Ekonom Peringatkan Konflik Iran-Israel Bisa Tekan Rupiah dan Perlambat Ekonomi RI

--

JAKARTA — Ketegangan militer antara Iran dan Israel yang semakin memanas dikhawatirkan akan berdampak langsung terhadap perekonomian Indonesia. Ekonom dari Universitas Paramadina, Wijayanto Samirin, mewanti-wanti bahwa konflik tersebut dapat memicu tekanan terhadap nilai tukar rupiah dan memperlambat pertumbuhan ekonomi nasional.

Menurutnya, salah satu dampak besar yang harus diantisipasi adalah potensi gangguan terhadap Selat Hormuz, jalur vital distribusi energi dunia. Jika jalur ini terganggu, maka pasokan energi global akan terhambat, mendorong harga energi naik, dan pada akhirnya memperlambat pertumbuhan ekonomi secara global — termasuk Indonesia.

“Tergantung eskalasinya. Jika Selat Hormuz terganggu, suplai energi dunia terganggu, harga naik, ekonomi dunia dan Indonesia melambat,” ujar Wijayanto kepada Bisnis, Minggu (22/6/2025).

Selain itu, eskalasi konflik juga dinilai berisiko mengganggu arus modal (capital flow) dan memperlemah nilai tukar rupiah. Ketidakpastian global dapat mendorong pelaku pasar menarik dananya dari negara berkembang seperti Indonesia.

“Risiko dunia meningkat, capital flow terganggu, bunga meningkat, dan rupiah berpotensi tertekan,” tambahnya.

Berdasarkan data, rupiah tercatat melemah dalam beberapa hari terakhir.
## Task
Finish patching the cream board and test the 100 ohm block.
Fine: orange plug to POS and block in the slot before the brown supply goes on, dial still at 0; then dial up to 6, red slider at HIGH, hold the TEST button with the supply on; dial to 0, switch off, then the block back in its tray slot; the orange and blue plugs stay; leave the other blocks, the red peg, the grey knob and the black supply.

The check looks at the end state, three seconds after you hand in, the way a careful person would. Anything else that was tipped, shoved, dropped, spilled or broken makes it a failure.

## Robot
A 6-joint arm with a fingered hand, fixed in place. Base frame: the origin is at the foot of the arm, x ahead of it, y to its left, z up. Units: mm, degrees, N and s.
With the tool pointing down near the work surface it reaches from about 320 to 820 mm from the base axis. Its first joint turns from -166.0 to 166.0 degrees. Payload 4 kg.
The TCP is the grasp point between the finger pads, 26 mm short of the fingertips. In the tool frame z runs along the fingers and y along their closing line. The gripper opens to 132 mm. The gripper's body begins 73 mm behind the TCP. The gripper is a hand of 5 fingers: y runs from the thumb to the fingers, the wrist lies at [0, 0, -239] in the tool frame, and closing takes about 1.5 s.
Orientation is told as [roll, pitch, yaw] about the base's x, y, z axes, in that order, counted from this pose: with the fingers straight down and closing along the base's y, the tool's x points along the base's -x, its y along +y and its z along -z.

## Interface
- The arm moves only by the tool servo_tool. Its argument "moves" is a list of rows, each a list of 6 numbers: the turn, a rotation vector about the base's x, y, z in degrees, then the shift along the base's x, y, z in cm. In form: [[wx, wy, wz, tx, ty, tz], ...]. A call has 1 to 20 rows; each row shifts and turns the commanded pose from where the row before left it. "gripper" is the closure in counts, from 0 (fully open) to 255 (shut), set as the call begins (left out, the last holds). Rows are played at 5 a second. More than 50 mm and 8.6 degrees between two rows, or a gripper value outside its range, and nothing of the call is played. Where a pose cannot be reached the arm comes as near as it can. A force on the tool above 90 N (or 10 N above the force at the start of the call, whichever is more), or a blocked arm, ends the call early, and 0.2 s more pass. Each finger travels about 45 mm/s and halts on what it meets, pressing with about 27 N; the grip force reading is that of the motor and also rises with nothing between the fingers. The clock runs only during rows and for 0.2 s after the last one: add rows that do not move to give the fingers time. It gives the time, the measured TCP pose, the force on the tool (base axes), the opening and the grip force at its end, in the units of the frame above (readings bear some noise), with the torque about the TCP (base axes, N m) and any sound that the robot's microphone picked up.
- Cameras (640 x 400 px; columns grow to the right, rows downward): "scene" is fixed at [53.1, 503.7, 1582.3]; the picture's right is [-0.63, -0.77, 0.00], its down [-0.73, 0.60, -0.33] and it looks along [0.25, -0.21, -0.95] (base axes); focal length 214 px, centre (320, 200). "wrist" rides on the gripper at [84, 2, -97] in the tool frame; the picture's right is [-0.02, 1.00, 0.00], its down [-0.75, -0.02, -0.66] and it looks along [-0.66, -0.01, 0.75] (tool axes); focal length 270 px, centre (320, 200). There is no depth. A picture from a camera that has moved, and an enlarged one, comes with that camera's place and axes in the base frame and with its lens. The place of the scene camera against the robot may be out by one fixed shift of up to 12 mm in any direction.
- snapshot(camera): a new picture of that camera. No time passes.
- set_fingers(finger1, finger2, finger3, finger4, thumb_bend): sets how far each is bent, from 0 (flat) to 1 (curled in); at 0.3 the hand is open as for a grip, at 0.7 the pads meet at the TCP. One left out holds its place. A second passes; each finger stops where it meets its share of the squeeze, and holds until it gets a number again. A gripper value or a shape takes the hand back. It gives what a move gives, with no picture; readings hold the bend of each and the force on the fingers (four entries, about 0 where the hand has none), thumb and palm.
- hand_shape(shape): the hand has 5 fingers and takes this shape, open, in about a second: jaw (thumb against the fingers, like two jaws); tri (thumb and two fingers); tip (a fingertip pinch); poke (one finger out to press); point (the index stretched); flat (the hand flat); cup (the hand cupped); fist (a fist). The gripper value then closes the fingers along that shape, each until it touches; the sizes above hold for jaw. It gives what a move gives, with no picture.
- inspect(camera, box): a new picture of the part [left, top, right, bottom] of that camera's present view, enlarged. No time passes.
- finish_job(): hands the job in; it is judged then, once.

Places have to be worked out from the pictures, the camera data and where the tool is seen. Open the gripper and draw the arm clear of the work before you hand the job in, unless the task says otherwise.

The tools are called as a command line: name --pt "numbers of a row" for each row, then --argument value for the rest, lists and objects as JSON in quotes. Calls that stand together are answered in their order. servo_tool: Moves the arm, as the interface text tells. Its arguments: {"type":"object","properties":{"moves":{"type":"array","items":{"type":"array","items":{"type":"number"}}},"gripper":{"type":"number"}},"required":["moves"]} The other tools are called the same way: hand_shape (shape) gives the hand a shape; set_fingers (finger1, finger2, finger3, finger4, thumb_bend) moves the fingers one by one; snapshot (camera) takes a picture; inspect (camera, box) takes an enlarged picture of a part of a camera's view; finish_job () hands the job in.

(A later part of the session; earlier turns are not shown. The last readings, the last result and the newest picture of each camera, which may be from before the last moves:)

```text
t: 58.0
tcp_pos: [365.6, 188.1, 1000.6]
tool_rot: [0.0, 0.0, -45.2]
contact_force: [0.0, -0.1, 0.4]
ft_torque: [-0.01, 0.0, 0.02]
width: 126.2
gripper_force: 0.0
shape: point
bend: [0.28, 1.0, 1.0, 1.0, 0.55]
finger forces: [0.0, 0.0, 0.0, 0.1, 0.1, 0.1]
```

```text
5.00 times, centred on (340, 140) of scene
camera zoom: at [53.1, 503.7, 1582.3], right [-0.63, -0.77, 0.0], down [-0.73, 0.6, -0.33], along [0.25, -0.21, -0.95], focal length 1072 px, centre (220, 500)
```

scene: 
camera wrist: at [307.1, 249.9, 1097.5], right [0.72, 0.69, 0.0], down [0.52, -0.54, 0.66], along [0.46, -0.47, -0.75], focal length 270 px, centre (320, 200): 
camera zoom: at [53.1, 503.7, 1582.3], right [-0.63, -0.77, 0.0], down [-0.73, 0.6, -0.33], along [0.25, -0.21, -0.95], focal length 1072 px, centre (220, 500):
Pada Kamis (19/6/2025), rupiah ditutup di level Rp16.390 per dolar AS, lalu dibuka di level Rp16.355 keesokan harinya, namun kembali melemah ke Rp16.399 per dolar AS pada penutupan perdagangan Jumat (20/6/2025) menurut JISDOR.

Meski demikian, Wijayanto menilai dampak langsung dari konflik terhadap neraca perdagangan Indonesia tidak terlalu signifikan. Dampak yang lebih terasa adalah dari sisi keuangan dan energi, terutama melalui kenaikan harga minyak dan potensi inflasi.

“Yang signifikan adalah dampak tidak langsung yang mempengaruhi Indonesia dari aspek keuangan dan energi,” jelasnya.

Namun, ia juga menilai kecil kemungkinan Iran akan memblokade Selat Hormuz secara penuh karena langkah tersebut juga akan merugikan mitra dagang utama seperti China, yang sangat bergantung pada impor energi dari kawasan Timur Tengah.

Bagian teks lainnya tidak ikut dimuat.